» REQUIRED TASK
Keep the text excerpt going from its last sentence.

» DATA SECTION
# # # # #

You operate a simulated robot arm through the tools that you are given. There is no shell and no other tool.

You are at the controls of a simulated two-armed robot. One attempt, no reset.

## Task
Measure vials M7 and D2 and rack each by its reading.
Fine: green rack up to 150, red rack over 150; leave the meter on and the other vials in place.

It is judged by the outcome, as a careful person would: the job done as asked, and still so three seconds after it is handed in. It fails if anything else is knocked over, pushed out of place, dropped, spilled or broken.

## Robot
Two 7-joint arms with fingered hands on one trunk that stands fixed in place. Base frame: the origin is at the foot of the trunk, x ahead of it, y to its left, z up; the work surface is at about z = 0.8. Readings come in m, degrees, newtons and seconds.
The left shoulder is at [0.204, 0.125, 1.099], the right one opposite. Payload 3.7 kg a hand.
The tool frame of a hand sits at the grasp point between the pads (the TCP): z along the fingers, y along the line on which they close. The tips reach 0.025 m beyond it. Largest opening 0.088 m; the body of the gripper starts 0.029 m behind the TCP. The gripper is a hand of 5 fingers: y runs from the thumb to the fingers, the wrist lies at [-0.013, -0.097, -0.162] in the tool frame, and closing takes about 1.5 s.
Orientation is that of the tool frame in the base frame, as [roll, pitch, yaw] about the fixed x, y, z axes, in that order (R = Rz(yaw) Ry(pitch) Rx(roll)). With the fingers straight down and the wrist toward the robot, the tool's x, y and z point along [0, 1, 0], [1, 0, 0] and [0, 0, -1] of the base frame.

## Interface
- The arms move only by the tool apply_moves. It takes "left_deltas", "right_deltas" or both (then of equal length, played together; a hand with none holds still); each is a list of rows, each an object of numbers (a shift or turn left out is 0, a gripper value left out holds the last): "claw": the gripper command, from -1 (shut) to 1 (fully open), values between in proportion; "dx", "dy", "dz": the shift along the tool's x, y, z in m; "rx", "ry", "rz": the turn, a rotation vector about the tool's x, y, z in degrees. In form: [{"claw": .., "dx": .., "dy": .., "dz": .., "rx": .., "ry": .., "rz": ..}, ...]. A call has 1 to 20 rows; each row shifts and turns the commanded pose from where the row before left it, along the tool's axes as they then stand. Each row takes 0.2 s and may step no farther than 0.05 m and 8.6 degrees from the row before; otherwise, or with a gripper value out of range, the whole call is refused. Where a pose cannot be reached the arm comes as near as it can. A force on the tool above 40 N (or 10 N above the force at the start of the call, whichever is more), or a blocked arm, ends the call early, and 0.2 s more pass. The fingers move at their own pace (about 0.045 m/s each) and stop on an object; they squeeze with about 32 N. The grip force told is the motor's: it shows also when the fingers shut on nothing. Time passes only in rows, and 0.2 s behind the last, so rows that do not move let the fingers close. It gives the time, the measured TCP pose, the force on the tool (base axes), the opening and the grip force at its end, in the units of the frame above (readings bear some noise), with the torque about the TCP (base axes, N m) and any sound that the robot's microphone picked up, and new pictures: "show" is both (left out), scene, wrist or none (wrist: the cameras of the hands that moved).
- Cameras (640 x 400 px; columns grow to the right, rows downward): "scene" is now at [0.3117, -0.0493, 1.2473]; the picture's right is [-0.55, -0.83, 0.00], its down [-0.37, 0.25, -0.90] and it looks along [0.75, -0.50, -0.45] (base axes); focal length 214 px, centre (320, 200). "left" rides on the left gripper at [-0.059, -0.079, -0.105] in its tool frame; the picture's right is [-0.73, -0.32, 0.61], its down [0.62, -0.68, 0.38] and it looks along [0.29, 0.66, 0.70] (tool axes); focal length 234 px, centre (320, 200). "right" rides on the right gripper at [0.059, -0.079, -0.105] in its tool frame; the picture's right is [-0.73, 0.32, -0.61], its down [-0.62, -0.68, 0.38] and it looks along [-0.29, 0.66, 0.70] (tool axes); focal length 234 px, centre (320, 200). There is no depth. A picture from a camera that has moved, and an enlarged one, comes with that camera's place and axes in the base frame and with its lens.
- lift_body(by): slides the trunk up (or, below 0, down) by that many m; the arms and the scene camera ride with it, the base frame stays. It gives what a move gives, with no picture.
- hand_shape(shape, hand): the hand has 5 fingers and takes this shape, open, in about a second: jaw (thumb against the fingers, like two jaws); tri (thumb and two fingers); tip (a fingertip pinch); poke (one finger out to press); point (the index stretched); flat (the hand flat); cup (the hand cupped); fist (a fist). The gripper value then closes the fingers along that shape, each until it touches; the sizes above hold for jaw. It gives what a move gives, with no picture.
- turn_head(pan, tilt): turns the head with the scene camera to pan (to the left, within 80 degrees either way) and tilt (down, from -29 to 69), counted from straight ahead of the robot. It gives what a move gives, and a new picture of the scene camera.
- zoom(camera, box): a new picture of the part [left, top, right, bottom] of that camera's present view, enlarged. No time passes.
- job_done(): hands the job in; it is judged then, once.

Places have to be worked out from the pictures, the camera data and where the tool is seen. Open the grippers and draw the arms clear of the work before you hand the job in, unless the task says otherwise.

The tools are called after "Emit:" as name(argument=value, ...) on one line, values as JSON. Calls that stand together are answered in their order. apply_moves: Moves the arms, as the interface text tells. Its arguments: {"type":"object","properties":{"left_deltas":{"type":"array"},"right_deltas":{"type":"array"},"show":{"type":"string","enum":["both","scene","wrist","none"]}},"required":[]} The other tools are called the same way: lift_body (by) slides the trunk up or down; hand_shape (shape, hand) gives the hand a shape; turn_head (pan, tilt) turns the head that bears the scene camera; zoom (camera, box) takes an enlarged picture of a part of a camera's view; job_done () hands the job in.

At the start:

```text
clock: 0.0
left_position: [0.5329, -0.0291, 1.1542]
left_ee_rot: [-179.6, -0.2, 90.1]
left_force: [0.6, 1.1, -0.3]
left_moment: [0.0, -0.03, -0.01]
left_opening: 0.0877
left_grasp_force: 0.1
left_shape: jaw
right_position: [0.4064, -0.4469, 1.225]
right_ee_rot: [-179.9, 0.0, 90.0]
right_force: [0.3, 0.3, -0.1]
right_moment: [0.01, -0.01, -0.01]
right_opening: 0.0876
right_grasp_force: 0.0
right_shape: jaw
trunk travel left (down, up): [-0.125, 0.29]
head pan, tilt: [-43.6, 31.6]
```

# # # # #

» TEXT EXCERPT

A sermon by F. Jay Deacon
Preached at the Unitarian Society of Northampton and Florence
February 8, 2004
Shakespeare had words for winter. "Barren winter, and his wrathful nipping cold."
The short days, days and weeks of ice and slush and grey, prolonged darkness. The cold. The naked, ice-encrusted earth.
It is winter and everywhere about us there is a starkness you sometimes feel in your soul.
We had dreams. And now we must face the possibility that the promise of our lives, or the potential of much of this human race may lie fallow for awhile.
Maybe for someone here today, that is how your life feels now.
Stalled, off-line, made to lie fallow.
There are seasons for growth, for progress, for harvest; and there are fallow times. The growing times and harvest times are exhilarating: they are times in human affairs when things can be done that would be at other times impossible. These are the times when our lives seem full and fulfilled, when there is an opening to act in such a way that our selves seem to expand to worlds and it all feels right and complete.
And then there are the fallow times. Is anything happening? Is anything possible? Must all that we dreamed remain a dream without possibility of accomplishment?
A stark and barren field. Or if I may shift the imagery maybe a stark emptiness of the sea. I have crossed the sea a few times to escape for awhile the busyness of my usual life. Of course, I crossed the sea at 35,000 feet above it.
Two American ministers, Samuels Johnson and Longfellow, shared a sabbatical in the 1840s, and their Atlantic crossing was more interesting. Johnson describes a real sea-voyage, dependent on wind and tides, weeks at sea without the benefit of British Airways, but you don't have to cross the sea to have this experience. There are periods of our lives that feel like this. Samuel Johnson writes:
Cross the Atlantic, and you shall know how far the ocean can carry this function of breaking spells, and renovating by surprise. The sea voyage is a stream of oblivion. It devastates the mind; vacates memory; sweeps away tradition, fiction, routine, and blind belief; scatters fixed moods and haunting sorrows; takes you from your very self. You shall not think, nor study, nor grieve, nor will, beneath this heavy hand of the sea. That old personality of yours, that looked so real, suffers a "sea change;" for you are drawn apart, as by ten thousand magnets, dissipated on this restless, heaving space, and can but wait a resurrection in some new and wondrous form, on some virgin shore.1
The wondrous shore will appear; it will. But in the meantime. Spells are broken by the emptiness. Emptiness: a stream of oblivion, devastating the mind; vacating memory; sweeping away tradition, fiction, routine, and blind belief; scattering fixed moods and haunting sorrows; taking you from your very self. Your "sea change:" be drawn apart, await a resurrection in some new and wondrous form, on some virgin shore.

# # # # #

» SOLVED PROBLEM
When I lived in Bangor, Maine, on Fridays, my day off, I used to drive along the Penobscot River, from Bangor to Stockton Springs, for the joy of its beauty. But in February, around Winter Haven, the fecund shores admired by the summer tourists for their lavish vegetation, were seen to be flat, featureless ice flows, giant sheets of frozen grey, cold and dead and flat. Its stark emptiness, I tell you, affected me as much as the splendor of summer's green life. The sight of it went right to someplace at the core of my being. It was that same mind-devastating stream of oblivion that sweeps away tradition, fiction, routine, and blind belief.
In the Spring it always re-created itself, in time to show the procession of visitors its extravagant profusion of life. But I remember far better the haunting aspect of it in February.
There is something about times like that.
It is right and appropriate that we should mourn our losses and lost opportunities. But there is a way of mourning that honors what is lost and gives it a new and better life. There are the times when nothing grows, when the ground is frozen, the landscape bleak. Or when the sea seems endless. Maybe your life just seems stalled, dead in the water.
But here we are. We must figure out how to be here.
We idealize the state we think we ought to inhabit. But the day brings different conditions that we thought ideal.
This reminds me of another myth of an ideal place that was blown apart by 19th-century science.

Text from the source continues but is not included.